WHAT THE TASK REQUIRES →
Quote the listing below in its entirety. Put each line that is not blank into a JSON list as a string.

SOURCE DATA →
_ _ _ _ _
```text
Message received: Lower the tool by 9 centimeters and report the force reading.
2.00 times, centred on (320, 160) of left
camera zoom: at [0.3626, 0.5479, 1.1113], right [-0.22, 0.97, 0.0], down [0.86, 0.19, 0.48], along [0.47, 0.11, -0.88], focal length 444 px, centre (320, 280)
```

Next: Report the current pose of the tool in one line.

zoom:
_ _ _ _ _
FULL ANSWER →
[
  "```text",
  "Message received: Lower the tool by 9 centimeters and report the force reading.",
  "2.00 times, centred on (320, 160) of left",
  "camera zoom: at [0.3626, 0.5479, 1.1113], right [-0.22, 0.97, 0.0], down [0.86, 0.19, 0.48], along [0.47, 0.11, -0.88], focal length 444 px, centre (320, 280)",
  "```",
  "Next: Report the current pose of the tool in one line.",
  "zoom:"
]